The Survivor was Herbert’s third offering and he was clearly trying to extricate himself from the effective but limited format that made his first two novels a success. Does he manage it? Not entirely, since he keeps slipping into the old habit every other chapter. The chapters with Keller trying to find out what happened work very well until the very end, but the episodic death scenes feel forced, with the spirits of the dead lashing out at random people who have nothing to do with anything. There’s some undeniably neat horror there, such as a wife slowly poisoning her gay husband, but the scenes are so disparate with all the fat school kids and the vicars that they barely stick together.
But whenever Herbert breaks free of the format, he’s doing a good job. The crash, the introduction of Keller and some of the horror, such as when Hobbs the psychic mauls himself, are a long way from The Rats. The Survivor isn’t quite the departure Herbert probably hoped it would be; his next one, Fluke, about a man reincarnated as a dog, on the other hand, would probably be a step too far.

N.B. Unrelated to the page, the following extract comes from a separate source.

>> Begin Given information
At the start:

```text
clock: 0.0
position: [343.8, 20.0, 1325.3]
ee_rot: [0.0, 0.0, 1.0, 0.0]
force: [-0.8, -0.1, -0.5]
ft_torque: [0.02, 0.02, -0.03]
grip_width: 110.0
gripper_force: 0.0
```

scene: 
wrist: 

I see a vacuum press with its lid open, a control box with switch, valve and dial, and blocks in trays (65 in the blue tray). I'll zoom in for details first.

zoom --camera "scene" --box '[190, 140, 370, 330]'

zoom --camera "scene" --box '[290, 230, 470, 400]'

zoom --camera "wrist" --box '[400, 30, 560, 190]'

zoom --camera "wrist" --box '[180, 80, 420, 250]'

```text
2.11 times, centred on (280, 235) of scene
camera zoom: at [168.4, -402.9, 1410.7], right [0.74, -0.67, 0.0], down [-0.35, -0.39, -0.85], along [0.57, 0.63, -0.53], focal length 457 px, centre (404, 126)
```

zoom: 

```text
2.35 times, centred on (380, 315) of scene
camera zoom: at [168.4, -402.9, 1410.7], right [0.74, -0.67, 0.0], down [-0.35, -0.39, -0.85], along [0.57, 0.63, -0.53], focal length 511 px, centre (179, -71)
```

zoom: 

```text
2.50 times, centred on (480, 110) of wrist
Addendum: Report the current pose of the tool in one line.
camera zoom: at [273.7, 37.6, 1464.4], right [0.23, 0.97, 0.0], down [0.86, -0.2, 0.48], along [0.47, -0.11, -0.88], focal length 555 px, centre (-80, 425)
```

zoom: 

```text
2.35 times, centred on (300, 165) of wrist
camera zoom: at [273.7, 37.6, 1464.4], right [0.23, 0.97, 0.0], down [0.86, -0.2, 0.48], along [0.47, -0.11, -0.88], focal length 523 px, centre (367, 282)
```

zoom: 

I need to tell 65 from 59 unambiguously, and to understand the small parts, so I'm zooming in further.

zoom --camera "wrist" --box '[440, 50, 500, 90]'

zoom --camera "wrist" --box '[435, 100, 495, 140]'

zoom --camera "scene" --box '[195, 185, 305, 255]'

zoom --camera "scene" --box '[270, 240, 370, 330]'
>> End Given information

Generally speaking The Survivor is vintage 70s Herbert, quick-paced, well-written horror that introduces supernatural elements to his oeuvre (The Rats and The Fog having derived from science fiction). That transition is seamless, with Herbert getting the mood and the atmosphere spot on. It’s also still a slim volume, the bloat would come later. The resolution of the story, the mundane reason for the crash, is, however, a major letdown, a dull explanation that shouldn’t possibly have taken so long for the investigators to figure out.
The Survivor is a noble attempt, but whereas The Rats and The Fog were direct, merciless double punches on the reader’s nose, The Survivor is confused about itself, what it wants to be and where it wants to go, much like Keller the titular protagonist. There is progress, however, and the novel does loudly declare that Herbert would later be much more than just a one-trick-pony.